Field system, Aillwee, Co. Clare
Co. Clare |
Ritual/Ceremonial
On a steep-sided ridge near Aillwee in County Clare, a present-day townland boundary takes an unexplained angular kink, and the reason for that kink has been lying in plain sight for centuries.
A drystone field wall, now tumbled but still standing up to 1.6 metres in places, runs in a concentric arc around an ancient cashel before bending sharply and continuing in a different direction. The wall and the boundary line are, in effect, the same thing, and the suspicion is that the boundary itself may have been laid along an even older demarcation, one whose origins predate any map or record we have of this landscape.

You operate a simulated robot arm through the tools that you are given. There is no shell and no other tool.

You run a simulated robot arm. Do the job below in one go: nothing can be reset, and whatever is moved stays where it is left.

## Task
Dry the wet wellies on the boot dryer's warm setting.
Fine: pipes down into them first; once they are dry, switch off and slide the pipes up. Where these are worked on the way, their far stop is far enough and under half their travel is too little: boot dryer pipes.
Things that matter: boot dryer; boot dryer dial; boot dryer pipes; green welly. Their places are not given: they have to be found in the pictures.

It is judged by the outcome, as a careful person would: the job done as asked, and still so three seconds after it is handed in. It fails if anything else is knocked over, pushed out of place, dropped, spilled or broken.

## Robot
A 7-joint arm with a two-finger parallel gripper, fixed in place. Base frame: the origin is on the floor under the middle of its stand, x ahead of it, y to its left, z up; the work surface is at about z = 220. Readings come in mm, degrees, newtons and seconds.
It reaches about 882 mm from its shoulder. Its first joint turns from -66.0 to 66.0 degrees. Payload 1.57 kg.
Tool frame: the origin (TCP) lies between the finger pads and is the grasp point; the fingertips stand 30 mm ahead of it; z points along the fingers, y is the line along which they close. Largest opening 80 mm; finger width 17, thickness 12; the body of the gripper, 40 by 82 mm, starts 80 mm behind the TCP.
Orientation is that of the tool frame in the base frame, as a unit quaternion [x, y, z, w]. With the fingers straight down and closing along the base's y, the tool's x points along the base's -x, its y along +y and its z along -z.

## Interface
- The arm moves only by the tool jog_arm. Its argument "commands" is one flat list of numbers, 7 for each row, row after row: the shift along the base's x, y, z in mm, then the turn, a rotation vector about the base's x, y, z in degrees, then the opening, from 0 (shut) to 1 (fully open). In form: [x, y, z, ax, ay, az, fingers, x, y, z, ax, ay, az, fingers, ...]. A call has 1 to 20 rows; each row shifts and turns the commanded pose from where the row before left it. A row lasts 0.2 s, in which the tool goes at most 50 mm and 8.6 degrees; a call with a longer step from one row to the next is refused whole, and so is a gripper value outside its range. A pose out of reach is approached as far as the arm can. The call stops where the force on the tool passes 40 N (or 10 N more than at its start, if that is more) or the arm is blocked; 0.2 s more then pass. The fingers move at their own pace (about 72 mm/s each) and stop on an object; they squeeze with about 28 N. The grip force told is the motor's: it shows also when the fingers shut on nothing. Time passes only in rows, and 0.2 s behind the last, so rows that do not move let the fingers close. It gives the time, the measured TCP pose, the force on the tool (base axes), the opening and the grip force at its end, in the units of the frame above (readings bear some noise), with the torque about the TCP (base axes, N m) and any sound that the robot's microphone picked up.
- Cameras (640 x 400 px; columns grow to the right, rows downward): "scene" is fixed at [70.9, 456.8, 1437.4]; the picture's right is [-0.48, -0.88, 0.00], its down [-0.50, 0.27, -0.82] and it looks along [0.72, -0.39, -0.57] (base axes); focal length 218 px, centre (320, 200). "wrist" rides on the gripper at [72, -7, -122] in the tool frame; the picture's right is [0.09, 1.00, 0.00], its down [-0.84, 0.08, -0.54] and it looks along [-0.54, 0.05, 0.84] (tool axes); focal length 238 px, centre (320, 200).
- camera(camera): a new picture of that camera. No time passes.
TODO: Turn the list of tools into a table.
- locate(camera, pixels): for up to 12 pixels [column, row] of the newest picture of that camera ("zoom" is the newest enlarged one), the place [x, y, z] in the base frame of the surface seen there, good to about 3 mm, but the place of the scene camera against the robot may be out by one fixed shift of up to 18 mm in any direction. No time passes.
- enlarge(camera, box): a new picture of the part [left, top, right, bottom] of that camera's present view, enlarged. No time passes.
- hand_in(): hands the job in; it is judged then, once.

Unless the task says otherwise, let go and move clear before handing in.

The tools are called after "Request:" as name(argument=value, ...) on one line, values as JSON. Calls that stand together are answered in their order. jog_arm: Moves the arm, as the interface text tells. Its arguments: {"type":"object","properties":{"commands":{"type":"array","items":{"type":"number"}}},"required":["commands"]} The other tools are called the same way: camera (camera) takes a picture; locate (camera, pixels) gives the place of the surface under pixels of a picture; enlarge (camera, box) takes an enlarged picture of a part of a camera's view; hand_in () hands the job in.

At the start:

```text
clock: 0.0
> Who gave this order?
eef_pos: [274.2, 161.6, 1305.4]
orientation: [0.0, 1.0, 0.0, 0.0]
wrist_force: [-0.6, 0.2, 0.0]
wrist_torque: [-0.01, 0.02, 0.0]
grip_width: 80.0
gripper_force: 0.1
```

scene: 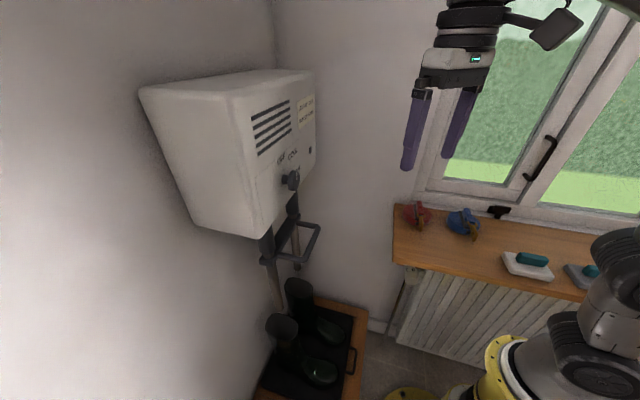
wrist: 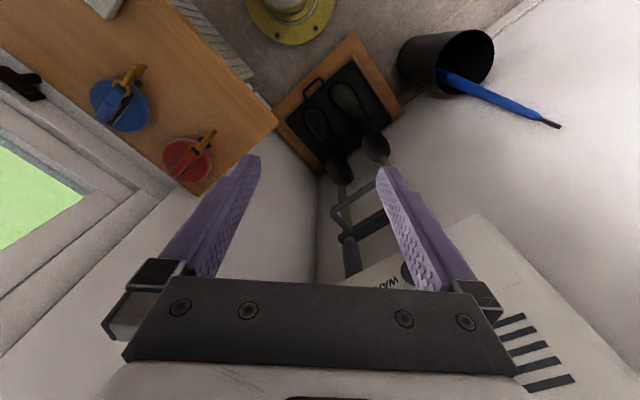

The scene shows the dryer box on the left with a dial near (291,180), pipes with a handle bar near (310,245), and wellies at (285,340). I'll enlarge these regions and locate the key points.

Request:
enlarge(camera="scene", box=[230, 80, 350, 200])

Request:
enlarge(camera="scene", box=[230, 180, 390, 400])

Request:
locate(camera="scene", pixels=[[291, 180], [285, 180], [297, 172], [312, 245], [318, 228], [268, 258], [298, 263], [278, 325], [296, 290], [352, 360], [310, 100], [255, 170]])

A cashel is a stone-walled ringfort, a type of enclosed farmstead common across early medieval Ireland, and this one sits on a narrow level terrace on the western face of the ridge, surrounded by rough and overgrown rock outcrop. The field system that radiates from it is understood to be of multiperiod origin, meaning its various walls were not all built at the same time or necessarily for the same purpose. One tumbled wall runs outward from the south-east of the cashel and connects to a second, longer wall that sweeps around it in a broad concentric line before changing angle. Further to the east and south-east, more irregular stonewalls meander across the slope, forming small, oddly shaped enclosures and pointing toward what may be another enclosed site roughly sixty metres south-east of the cashel. The whole arrangement, walls folding into boundaries folding into older boundaries, suggests a landscape that was being organised, reorganised, and then gradually abandoned across a very long span of time.